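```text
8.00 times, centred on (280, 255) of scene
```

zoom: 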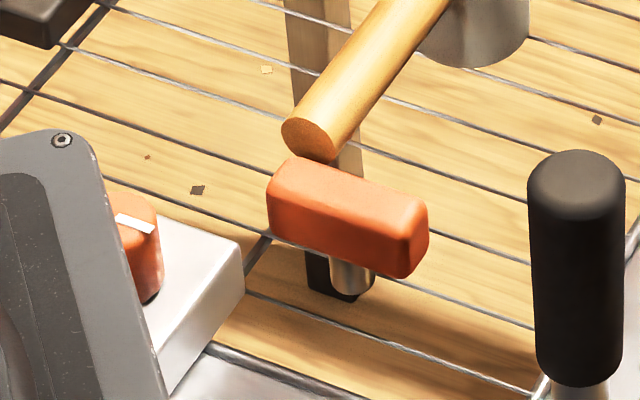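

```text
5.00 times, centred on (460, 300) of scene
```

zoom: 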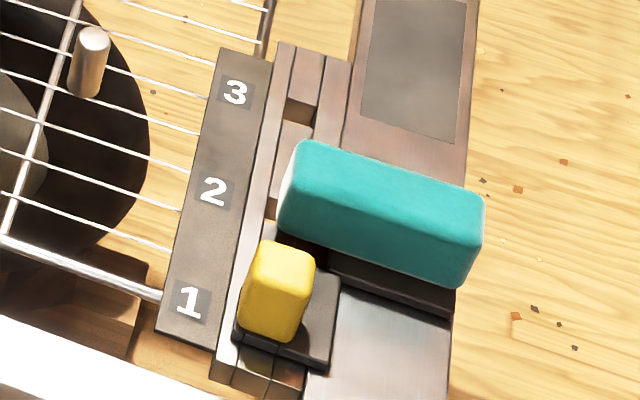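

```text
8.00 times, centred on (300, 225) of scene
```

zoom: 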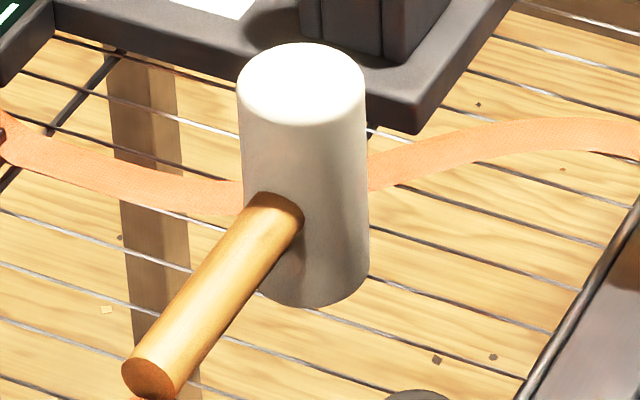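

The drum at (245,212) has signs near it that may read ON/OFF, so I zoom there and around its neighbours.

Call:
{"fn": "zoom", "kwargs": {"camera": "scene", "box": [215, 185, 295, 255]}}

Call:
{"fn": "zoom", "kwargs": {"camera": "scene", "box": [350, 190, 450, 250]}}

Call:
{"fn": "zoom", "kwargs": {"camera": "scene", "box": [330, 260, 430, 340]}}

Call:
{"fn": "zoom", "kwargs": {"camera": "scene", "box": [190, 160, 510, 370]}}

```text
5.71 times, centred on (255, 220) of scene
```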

____

Reproduce the listing exactly. Leave its pictures out.

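```text
8.00 times, centred on (280, 255) of scene
```

zoom: 

```text
5.00 times, centred on (460, 300) of scene
```

zoom: 

```text
8.00 times, centred on (300, 225) of scene
```

zoom: 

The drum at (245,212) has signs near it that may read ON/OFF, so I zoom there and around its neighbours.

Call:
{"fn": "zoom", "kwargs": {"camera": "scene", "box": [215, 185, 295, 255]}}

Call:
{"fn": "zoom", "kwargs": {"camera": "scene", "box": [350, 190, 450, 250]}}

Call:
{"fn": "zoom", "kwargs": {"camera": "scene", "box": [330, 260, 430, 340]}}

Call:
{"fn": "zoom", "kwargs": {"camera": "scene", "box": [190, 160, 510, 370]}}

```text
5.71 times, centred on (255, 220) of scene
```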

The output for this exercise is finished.